## Given instruction
Exclude the pictures, then repeat the remaining data exactly. Return a JSON list in which every string is one line; blank lines are skipped.

## Data provided
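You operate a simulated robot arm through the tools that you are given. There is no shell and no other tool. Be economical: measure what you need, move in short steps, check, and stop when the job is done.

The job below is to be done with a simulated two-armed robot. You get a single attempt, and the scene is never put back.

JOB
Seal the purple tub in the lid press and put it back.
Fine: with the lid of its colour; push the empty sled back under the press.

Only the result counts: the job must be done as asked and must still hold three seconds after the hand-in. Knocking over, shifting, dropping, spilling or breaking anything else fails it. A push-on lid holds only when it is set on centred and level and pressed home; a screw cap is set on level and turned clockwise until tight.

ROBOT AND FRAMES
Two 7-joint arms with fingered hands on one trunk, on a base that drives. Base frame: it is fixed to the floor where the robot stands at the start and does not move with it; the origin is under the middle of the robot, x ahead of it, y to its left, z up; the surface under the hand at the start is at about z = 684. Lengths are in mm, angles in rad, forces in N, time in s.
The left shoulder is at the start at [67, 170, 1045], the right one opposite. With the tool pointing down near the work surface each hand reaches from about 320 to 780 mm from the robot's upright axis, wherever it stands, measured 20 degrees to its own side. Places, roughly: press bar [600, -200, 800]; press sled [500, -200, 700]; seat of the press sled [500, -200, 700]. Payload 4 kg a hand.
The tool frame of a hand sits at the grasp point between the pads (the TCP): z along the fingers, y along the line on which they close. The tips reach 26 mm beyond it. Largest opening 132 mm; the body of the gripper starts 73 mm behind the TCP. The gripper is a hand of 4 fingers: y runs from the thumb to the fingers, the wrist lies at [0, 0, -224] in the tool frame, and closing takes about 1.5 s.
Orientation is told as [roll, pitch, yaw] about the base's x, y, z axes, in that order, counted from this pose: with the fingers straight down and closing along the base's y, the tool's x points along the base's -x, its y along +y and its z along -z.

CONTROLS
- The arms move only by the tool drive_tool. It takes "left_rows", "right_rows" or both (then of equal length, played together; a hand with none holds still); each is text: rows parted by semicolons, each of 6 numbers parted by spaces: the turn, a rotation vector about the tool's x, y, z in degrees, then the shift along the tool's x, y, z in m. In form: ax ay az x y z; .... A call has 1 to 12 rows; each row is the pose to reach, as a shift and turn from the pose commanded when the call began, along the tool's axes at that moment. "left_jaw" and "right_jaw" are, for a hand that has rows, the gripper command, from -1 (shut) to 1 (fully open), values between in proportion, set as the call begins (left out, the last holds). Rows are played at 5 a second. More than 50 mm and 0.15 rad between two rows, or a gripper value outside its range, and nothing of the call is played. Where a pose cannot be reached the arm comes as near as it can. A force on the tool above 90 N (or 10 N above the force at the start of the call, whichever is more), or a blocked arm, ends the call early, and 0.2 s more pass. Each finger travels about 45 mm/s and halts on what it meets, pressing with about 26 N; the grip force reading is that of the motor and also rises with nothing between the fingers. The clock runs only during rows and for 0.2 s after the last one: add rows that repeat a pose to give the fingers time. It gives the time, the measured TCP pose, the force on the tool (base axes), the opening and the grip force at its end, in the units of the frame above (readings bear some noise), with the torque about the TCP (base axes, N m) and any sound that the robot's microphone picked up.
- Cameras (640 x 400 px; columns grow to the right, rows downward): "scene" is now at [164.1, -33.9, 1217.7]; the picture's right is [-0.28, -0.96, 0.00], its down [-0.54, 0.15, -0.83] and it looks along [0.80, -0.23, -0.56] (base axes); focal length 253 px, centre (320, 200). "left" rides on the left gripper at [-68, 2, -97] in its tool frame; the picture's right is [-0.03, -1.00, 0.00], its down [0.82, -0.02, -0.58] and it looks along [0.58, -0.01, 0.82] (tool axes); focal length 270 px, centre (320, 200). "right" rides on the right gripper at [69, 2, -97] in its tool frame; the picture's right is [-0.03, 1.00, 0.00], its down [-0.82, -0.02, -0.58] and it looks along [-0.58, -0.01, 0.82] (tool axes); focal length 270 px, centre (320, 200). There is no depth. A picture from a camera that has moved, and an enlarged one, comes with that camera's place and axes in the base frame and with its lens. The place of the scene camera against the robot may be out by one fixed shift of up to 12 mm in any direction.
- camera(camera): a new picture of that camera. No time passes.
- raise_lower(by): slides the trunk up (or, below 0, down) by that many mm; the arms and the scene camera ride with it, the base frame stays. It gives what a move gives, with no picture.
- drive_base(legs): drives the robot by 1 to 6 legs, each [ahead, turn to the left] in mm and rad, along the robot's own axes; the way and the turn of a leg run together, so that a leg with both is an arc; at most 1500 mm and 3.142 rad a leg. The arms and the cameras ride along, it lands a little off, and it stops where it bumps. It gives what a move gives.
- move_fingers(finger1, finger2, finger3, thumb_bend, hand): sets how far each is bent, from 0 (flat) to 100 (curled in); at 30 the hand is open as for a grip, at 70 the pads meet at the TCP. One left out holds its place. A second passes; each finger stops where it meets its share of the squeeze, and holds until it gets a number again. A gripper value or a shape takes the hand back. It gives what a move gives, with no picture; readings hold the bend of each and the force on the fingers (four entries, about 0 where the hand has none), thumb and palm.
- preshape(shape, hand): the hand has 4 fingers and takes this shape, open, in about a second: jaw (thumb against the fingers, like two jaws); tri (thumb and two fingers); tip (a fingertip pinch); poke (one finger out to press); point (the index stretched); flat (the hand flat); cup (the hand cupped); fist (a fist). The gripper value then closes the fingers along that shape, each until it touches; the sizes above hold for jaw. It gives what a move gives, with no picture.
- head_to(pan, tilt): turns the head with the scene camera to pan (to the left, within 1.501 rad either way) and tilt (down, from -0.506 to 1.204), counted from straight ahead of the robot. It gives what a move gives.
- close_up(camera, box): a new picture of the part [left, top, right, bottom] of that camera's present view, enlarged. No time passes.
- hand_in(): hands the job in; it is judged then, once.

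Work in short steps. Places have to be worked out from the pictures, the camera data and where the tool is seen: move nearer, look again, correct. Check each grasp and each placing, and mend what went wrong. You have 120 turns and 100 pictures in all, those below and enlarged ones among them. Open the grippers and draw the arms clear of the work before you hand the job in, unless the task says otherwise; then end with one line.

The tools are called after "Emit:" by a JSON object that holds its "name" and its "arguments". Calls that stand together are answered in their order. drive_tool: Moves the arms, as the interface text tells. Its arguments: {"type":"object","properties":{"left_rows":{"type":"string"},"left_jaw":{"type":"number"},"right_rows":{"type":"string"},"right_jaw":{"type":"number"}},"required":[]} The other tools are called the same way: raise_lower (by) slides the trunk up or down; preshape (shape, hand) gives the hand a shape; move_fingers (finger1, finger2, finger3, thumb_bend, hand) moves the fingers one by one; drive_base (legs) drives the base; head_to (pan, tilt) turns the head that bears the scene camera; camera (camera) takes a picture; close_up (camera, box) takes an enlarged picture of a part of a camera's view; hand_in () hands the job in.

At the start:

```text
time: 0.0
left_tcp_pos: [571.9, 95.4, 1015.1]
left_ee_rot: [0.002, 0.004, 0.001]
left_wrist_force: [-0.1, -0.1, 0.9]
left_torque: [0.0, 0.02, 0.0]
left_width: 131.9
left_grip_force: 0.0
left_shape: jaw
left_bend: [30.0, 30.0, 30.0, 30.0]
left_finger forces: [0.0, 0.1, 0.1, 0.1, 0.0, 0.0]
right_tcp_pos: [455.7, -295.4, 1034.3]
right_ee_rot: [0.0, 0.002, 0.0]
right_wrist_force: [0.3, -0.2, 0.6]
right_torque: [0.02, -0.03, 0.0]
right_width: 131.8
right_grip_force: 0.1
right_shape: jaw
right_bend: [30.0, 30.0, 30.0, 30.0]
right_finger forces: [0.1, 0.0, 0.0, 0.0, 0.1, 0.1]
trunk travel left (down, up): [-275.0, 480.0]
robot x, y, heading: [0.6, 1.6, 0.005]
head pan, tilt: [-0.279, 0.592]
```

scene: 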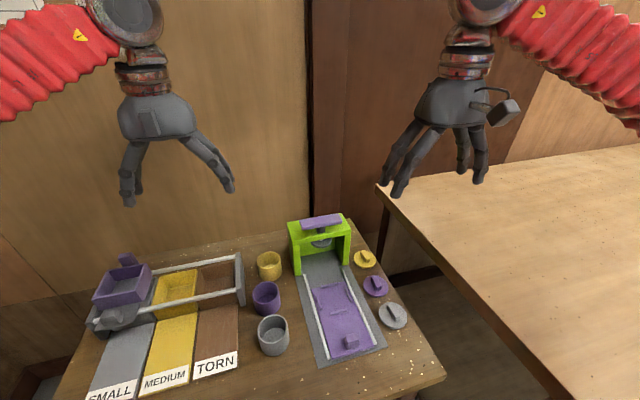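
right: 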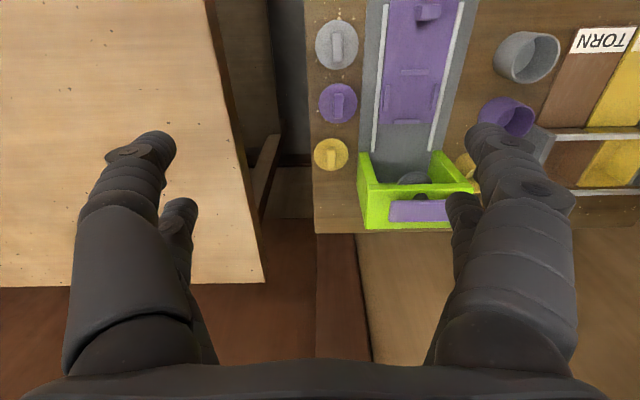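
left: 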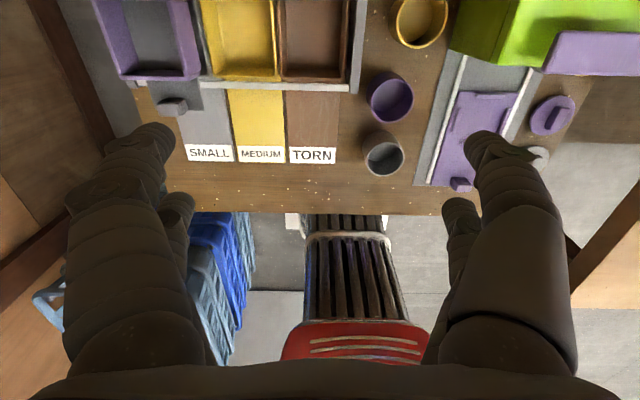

## Task output
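[
  "You operate a simulated robot arm through the tools that you are given. There is no shell and no other tool. Be economical: measure what you need, move in short steps, check, and stop when the job is done.",
  "The job below is to be done with a simulated two-armed robot. You get a single attempt, and the scene is never put back.",
  "JOB",
  "Seal the purple tub in the lid press and put it back.",
  "Fine: with the lid of its colour; push the empty sled back under the press.",
  "Only the result counts: the job must be done as asked and must still hold three seconds after the hand-in. Knocking over, shifting, dropping, spilling or breaking anything else fails it. A push-on lid holds only when it is set on centred and level and pressed home; a screw cap is set on level and turned clockwise until tight.",
  "ROBOT AND FRAMES",
  "Two 7-joint arms with fingered hands on one trunk, on a base that drives. Base frame: it is fixed to the floor where the robot stands at the start and does not move with it; the origin is under the middle of the robot, x ahead of it, y to its left, z up; the surface under the hand at the start is at about z = 684. Lengths are in mm, angles in rad, forces in N, time in s.",
  "The left shoulder is at the start at [67, 170, 1045], the right one opposite. With the tool pointing down near the work surface each hand reaches from about 320 to 780 mm from the robot's upright axis, wherever it stands, measured 20 degrees to its own side. Places, roughly: press bar [600, -200, 800]; press sled [500, -200, 700]; seat of the press sled [500, -200, 700]. Payload 4 kg a hand.",
  "The tool frame of a hand sits at the grasp point between the pads (the TCP): z along the fingers, y along the line on which they close. The tips reach 26 mm beyond it. Largest opening 132 mm; the body of the gripper starts 73 mm behind the TCP. The gripper is a hand of 4 fingers: y runs from the thumb to the fingers, the wrist lies at [0, 0, -224] in the tool frame, and closing takes about 1.5 s.",
  "Orientation is told as [roll, pitch, yaw] about the base's x, y, z axes, in that order, counted from this pose: with the fingers straight down and closing along the base's y, the tool's x points along the base's -x, its y along +y and its z along -z.",
  "CONTROLS",
  "- The arms move only by the tool drive_tool. It takes \"left_rows\", \"right_rows\" or both (then of equal length, played together; a hand with none holds still); each is text: rows parted by semicolons, each of 6 numbers parted by spaces: the turn, a rotation vector about the tool's x, y, z in degrees, then the shift along the tool's x, y, z in m. In form: ax ay az x y z; .... A call has 1 to 12 rows; each row is the pose to reach, as a shift and turn from the pose commanded when the call began, along the tool's axes at that moment. \"left_jaw\" and \"right_jaw\" are, for a hand that has rows, the gripper command, from -1 (shut) to 1 (fully open), values between in proportion, set as the call begins (left out, the last holds). Rows are played at 5 a second. More than 50 mm and 0.15 rad between two rows, or a gripper value outside its range, and nothing of the call is played. Where a pose cannot be reached the arm comes as near as it can. A force on the tool above 90 N (or 10 N above the force at the start of the call, whichever is more), or a blocked arm, ends the call early, and 0.2 s more pass. Each finger travels about 45 mm/s and halts on what it meets, pressing with about 26 N; the grip force reading is that of the motor and also rises with nothing between the fingers. The clock runs only during rows and for 0.2 s after the last one: add rows that repeat a pose to give the fingers time. It gives the time, the measured TCP pose, the force on the tool (base axes), the opening and the grip force at its end, in the units of the frame above (readings bear some noise), with the torque about the TCP (base axes, N m) and any sound that the robot's microphone picked up.",
  "- Cameras (640 x 400 px; columns grow to the right, rows downward): \"scene\" is now at [164.1, -33.9, 1217.7]; the picture's right is [-0.28, -0.96, 0.00], its down [-0.54, 0.15, -0.83] and it looks along [0.80, -0.23, -0.56] (base axes); focal length 253 px, centre (320, 200). \"left\" rides on the left gripper at [-68, 2, -97] in its tool frame; the picture's right is [-0.03, -1.00, 0.00], its down [0.82, -0.02, -0.58] and it looks along [0.58, -0.01, 0.82] (tool axes); focal length 270 px, centre (320, 200). \"right\" rides on the right gripper at [69, 2, -97] in its tool frame; the picture's right is [-0.03, 1.00, 0.00], its down [-0.82, -0.02, -0.58] and it looks along [-0.58, -0.01, 0.82] (tool axes); focal length 270 px, centre (320, 200). There is no depth. A picture from a camera that has moved, and an enlarged one, comes with that camera's place and axes in the base frame and with its lens. The place of the scene camera against the robot may be out by one fixed shift of up to 12 mm in any direction.",
  "- camera(camera): a new picture of that camera. No time passes.",
  "- raise_lower(by): slides the trunk up (or, below 0, down) by that many mm; the arms and the scene camera ride with it, the base frame stays. It gives what a move gives, with no picture.",
  "- drive_base(legs): drives the robot by 1 to 6 legs, each [ahead, turn to the left] in mm and rad, along the robot's own axes; the way and the turn of a leg run together, so that a leg with both is an arc; at most 1500 mm and 3.142 rad a leg. The arms and the cameras ride along, it lands a little off, and it stops where it bumps. It gives what a move gives.",
  "- move_fingers(finger1, finger2, finger3, thumb_bend, hand): sets how far each is bent, from 0 (flat) to 100 (curled in); at 30 the hand is open as for a grip, at 70 the pads meet at the TCP. One left out holds its place. A second passes; each finger stops where it meets its share of the squeeze, and holds until it gets a number again. A gripper value or a shape takes the hand back. It gives what a move gives, with no picture; readings hold the bend of each and the force on the fingers (four entries, about 0 where the hand has none), thumb and palm.",
  "- preshape(shape, hand): the hand has 4 fingers and takes this shape, open, in about a second: jaw (thumb against the fingers, like two jaws); tri (thumb and two fingers); tip (a fingertip pinch); poke (one finger out to press); point (the index stretched); flat (the hand flat); cup (the hand cupped); fist (a fist). The gripper value then closes the fingers along that shape, each until it touches; the sizes above hold for jaw. It gives what a move gives, with no picture.",
  "- head_to(pan, tilt): turns the head with the scene camera to pan (to the left, within 1.501 rad either way) and tilt (down, from -0.506 to 1.204), counted from straight ahead of the robot. It gives what a move gives.",
  "- close_up(camera, box): a new picture of the part [left, top, right, bottom] of that camera's present view, enlarged. No time passes.",
  "- hand_in(): hands the job in; it is judged then, once.",
  "Work in short steps. Places have to be worked out from the pictures, the camera data and where the tool is seen: move nearer, look again, correct. Check each grasp and each placing, and mend what went wrong. You have 120 turns and 100 pictures in all, those below and enlarged ones among them. Open the grippers and draw the arms clear of the work before you hand the job in, unless the task says otherwise; then end with one line.",
  "The tools are called after \"Emit:\" by a JSON object that holds its \"name\" and its \"arguments\". Calls that stand together are answered in their order. drive_tool: Moves the arms, as the interface text tells. Its arguments: {\"type\":\"object\",\"properties\":{\"left_rows\":{\"type\":\"string\"},\"left_jaw\":{\"type\":\"number\"},\"right_rows\":{\"type\":\"string\"},\"right_jaw\":{\"type\":\"number\"}},\"required\":[]} The other tools are called the same way: raise_lower (by) slides the trunk up or down; preshape (shape, hand) gives the hand a shape; move_fingers (finger1, finger2, finger3, thumb_bend, hand) moves the fingers one by one; drive_base (legs) drives the base; head_to (pan, tilt) turns the head that bears the scene camera; camera (camera) takes a picture; close_up (camera, box) takes an enlarged picture of a part of a camera's view; hand_in () hands the job in.",
  "At the start:",
  "```text",
  "time: 0.0",
  "left_tcp_pos: [571.9, 95.4, 1015.1]",
  "left_ee_rot: [0.002, 0.004, 0.001]",
  "left_wrist_force: [-0.1, -0.1, 0.9]",
  "left_torque: [0.0, 0.02, 0.0]",
  "left_width: 131.9",
  "left_grip_force: 0.0",
  "left_shape: jaw",
  "left_bend: [30.0, 30.0, 30.0, 30.0]",
  "left_finger forces: [0.0, 0.1, 0.1, 0.1, 0.0, 0.0]",
  "right_tcp_pos: [455.7, -295.4, 1034.3]",
  "right_ee_rot: [0.0, 0.002, 0.0]",
  "right_wrist_force: [0.3, -0.2, 0.6]",
  "right_torque: [0.02, -0.03, 0.0]",
  "right_width: 131.8",
  "right_grip_force: 0.1",
  "right_shape: jaw",
  "right_bend: [30.0, 30.0, 30.0, 30.0]",
  "right_finger forces: [0.1, 0.0, 0.0, 0.0, 0.1, 0.1]",
  "trunk travel left (down, up): [-275.0, 480.0]",
  "robot x, y, heading: [0.6, 1.6, 0.005]",
  "head pan, tilt: [-0.279, 0.592]",
  "```",
  "scene: ",
  "right: ",
  "left: "
]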